В этом смысле материя у Аристотеля резко противопоставляется трем остальным принципам (форме, причине и цели) и прежде всего форме (Met. VII 8, 1033 b 13; 9, 1034 b 12; IX 8, 1050 а 15 и мн. др.). Это нисколько не мешает ее необходимости; и то не-сущее, которым она является, обязательно участвует в определении вещи, как это мы только что находили у Платона. Сейчас мы приведем из Аристотеля совершенно платоновское место о материи. Для понимания этого текста необходимо наперед знать, что материя у обоих философов трактуется как возможность, или принцип вещей, и, следовательно, как сопричина самого эйдоса - идеи или формы. У обоих философов материя трактуется в этом смысле как материнское начало, воспринимающее на себя форму и в этом смысле ее порождающее как реальную вещь. У обоих философов материя рассматривается как недостаток и зло, но по восприятии формы уже перестающие быть злом; а форма - или идея - и божественна и прекрасна. Поэтому неправы древние натурфилософы, не понимавшие, что такое форма, а сводившие все на чувственную материю, так что у них не идея порождала материю, но один вид материи порождал другой вид материи, и все эти противоположности просто погибали. Если же принять примат идеи, то материи вовсе не обязательно быть только какой-нибудь специфической материей. Как специфическая материя она может и погибнуть, но как материя вообще она никогда не погибнет, потому что она всегда входит в то или иное определение бытия. Взятая сама по себе она никогда не возникает и не погибает. Прочитаем теперь этот весьма интересный текст из Аристотеля (Phys. I 9, 192 а 13-34):
"Пребывающее природное начало есть именно сопричина по отношению к форме возникающих тел, наподобие материи, другая же часть этой противоположности - тому, кто обращает внимание на причиняемое ей зло, - легко может показаться и вовсе не существующей. Так как существует нечто божественное, благое и достойное стремления, то одно мы называем противоположным ему, а другое - способным стремиться и домогаться его согласно своей природе. У них же [у натурфилософов] выходит так, что противоположное начало стремится к своему уничтожению. И, однако, ни форма не может домогаться самой себя, ибо она не нуждается, ни противоположность, ибо противоположности уничтожают друг друга. Но домогающейся является материя, так как женское начало домогается мужского и безобразное прекрасного (только как безобразное не само по себе, а в силу случайности, и женское также в силу случайности). Что касается ее уничтожения и возникновения, то в одном смысле она их имеет, в другом нет. Рассматриваемая вместе с тем, что есть в ней, материя уничтожается в себе, так как исчезающим здесь является лишенность, а как потенция она не уничтожается в себе, но ей необходимо быть не исчезающей и не возникающей. Ведь если бы она возникла, в основе ее должно лежать что-нибудь первое, внутренне присущее ей, откуда бы она возникла, но как раз в этом и заключается ее природа, так что в таком случае она существовала бы прежде возникновения. Я называю материей первый субстрат (proton hypoceimenon) каждой вещи, из которого возникает какая-нибудь вещь, в силу того, что он внутренне присущ ей, а не в силу случайности, и если она уничтожается, то дойдет в конце концов до субстрата, так что как материя она будет уничтожена, прежде чем уничтожится".

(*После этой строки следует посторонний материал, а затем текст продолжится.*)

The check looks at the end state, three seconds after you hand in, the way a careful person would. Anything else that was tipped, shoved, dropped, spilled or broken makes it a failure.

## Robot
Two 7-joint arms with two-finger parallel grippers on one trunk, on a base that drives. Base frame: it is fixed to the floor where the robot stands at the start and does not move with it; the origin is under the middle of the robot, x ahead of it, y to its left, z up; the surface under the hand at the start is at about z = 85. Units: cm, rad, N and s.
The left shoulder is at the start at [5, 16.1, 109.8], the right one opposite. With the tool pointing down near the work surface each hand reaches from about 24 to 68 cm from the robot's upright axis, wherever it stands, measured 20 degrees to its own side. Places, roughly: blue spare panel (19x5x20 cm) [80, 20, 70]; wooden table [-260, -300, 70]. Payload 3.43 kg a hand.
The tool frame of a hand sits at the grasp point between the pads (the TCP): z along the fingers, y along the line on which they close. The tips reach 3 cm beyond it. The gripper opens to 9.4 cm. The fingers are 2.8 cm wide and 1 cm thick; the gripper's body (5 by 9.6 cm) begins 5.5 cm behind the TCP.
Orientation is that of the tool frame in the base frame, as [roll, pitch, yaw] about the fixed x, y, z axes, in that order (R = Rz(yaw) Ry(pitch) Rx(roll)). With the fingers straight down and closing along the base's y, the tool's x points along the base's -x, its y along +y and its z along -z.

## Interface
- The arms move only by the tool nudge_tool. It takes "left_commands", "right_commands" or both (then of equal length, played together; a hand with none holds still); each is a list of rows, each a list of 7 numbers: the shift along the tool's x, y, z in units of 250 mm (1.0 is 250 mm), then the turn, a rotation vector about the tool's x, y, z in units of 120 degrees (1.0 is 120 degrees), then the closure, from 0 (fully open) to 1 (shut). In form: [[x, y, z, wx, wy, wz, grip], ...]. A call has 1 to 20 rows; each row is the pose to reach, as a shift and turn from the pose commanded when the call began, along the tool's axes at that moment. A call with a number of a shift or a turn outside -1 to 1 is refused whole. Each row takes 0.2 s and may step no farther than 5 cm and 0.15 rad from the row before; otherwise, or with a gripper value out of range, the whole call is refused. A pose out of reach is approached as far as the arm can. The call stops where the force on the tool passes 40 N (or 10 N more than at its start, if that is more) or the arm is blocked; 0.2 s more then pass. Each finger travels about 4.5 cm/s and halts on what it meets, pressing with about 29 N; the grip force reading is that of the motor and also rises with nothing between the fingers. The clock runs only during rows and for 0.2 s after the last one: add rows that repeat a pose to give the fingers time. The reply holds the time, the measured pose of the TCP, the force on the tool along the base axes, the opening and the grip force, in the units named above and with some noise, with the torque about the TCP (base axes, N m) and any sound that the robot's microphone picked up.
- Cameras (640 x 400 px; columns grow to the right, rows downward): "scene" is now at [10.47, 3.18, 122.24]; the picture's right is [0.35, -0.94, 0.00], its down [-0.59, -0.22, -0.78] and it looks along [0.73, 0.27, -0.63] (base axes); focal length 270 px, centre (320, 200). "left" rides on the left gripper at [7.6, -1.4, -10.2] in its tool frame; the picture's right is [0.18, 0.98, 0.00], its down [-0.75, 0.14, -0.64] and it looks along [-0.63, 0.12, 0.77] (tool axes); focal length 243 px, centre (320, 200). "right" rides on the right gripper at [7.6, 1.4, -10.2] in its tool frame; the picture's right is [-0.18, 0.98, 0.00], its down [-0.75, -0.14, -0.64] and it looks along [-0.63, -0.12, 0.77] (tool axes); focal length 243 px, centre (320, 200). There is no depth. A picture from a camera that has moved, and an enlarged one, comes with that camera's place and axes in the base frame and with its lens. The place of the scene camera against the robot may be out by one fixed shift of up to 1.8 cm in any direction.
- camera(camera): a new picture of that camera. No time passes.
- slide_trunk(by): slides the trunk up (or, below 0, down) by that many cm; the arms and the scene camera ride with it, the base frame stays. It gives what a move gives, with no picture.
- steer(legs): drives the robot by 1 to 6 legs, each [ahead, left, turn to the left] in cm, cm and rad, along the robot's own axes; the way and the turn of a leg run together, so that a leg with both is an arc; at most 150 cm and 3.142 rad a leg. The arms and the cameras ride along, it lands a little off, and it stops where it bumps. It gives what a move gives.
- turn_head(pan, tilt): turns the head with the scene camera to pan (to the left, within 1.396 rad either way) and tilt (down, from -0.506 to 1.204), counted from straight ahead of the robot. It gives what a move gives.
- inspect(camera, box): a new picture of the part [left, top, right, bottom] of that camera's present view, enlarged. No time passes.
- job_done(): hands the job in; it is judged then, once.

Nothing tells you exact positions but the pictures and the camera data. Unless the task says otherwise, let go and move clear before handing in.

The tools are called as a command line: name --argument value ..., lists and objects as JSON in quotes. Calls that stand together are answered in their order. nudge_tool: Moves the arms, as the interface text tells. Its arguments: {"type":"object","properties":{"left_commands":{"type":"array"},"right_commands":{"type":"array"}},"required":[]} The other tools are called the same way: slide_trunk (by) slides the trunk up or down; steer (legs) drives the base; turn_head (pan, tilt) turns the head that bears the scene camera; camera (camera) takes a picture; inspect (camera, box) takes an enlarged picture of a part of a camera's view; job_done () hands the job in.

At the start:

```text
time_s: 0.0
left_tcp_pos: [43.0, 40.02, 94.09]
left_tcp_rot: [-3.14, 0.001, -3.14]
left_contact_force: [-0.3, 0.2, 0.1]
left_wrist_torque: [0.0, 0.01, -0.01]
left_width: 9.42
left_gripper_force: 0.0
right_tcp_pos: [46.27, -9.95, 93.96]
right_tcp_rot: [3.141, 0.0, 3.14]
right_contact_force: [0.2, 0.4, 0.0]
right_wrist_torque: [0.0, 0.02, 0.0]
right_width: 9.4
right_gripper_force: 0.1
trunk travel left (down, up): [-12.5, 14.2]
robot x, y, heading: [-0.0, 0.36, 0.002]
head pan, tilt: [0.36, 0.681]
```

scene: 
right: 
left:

Внимательное изучение этого текста свидетельствует о том, что в своей диалектике материи Аристотель не дошел до того инфинитезимального заострения, которое получила материя в "Тимее" Платона. Но зато у Аристотеля материя приобрела такой вид, о котором у Платона можно только догадываться. А именно - она у него есть не только становление вообще, но то становление, какое необходимо для первичной и простейшей осуществленности эйдоса - формы. Форма, по Аристотелю, может пребывать в каком угодно становлении, создавая тем самым ту или иную вещь с теми или иными качествами и с той или иной длительностью ее существования. Но это становление, по Аристотелю, может функционировать и в виде такого простейшего субстрата для формы, когда форма уже осуществилась, то есть стала субстанцией, однако еще не перешла в бесконечное и качественно различное становление. В этом случае материя стала как бы телом самой же формы, идеальным телом самой же идеи. У Платона мы не раз натыкались на такое представление об идее и материи, но терминологически такое представление было закреплено у Платона достаточно слабо. Аристотель же, как видим, говорит об этом при помощи самых точных терминов. Правда, и в отношении Аристотеля приходится соблюдать самый изощренный филологический подход, поскольку с внешней стороны ввиду плохого состояния дошедшего до нас текста Аристотеля читатель часто натыкается на непонятные противоречия. Этих противоречий не станет, если мы будем филологически убедительны.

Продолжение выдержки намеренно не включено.